=== Reading text ===
Mas então como explicar o crescimento da Igreja e a sua inoperância como sal e luz? Ou, dizendo em outras palvras: por que a Igreja cresce e o Brasil não melhora? Vivemos um evangelho raso onde Jesus é um Senhor fácil de ser seguido e também fácil de ser deixado. Basta o pastor pregar uma mensagem um pouco mais dura ou pesada que muitos reclamam à moda antiga: “Duro é esse discurso; quem o pode suportar?” Por causa disso nasceu a “igreja flutuante”, que navega à procura da bênção, pulando de galho em galho. É um fenômeno que observo entre a mocidade. Virou moda mudar de denominação. Quantos jovens já estão na quinta ou na sexta igreja?






A vocação missionária tem crescido entre os jovens?

=== Information provided ===

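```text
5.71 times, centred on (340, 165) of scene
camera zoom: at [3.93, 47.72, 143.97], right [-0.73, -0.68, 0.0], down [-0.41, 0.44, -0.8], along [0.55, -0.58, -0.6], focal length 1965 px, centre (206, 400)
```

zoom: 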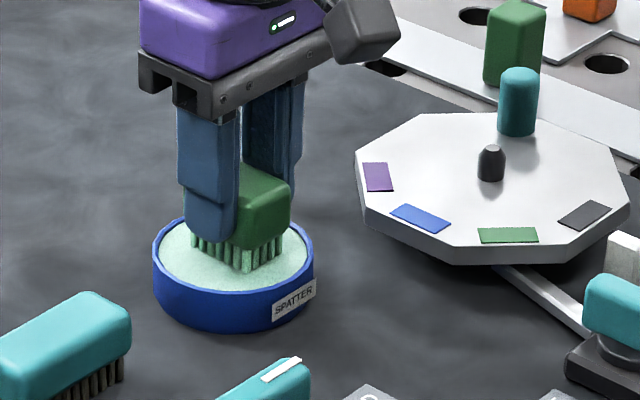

=== Stated goal ===
Your answer is an exact quotation from the reading text: it starts at "Mas então como" and ends at "na sexta igreja?".

=== Solution ===
Mas então como explicar o crescimento da Igreja e a sua inoperância como sal e luz? Ou, dizendo em outras palvras: por que a Igreja cresce e o Brasil não melhora? Vivemos um evangelho raso onde Jesus é um Senhor fácil de ser seguido e também fácil de ser deixado. Basta o pastor pregar uma mensagem um pouco mais dura ou pesada que muitos reclamam à moda antiga: “Duro é esse discurso; quem o pode suportar?” Por causa disso nasceu a “igreja flutuante”, que navega à procura da bênção, pulando de galho em galho. É um fenômeno que observo entre a mocidade. Virou moda mudar de denominação. Quantos jovens já estão na quinta ou na sexta igreja?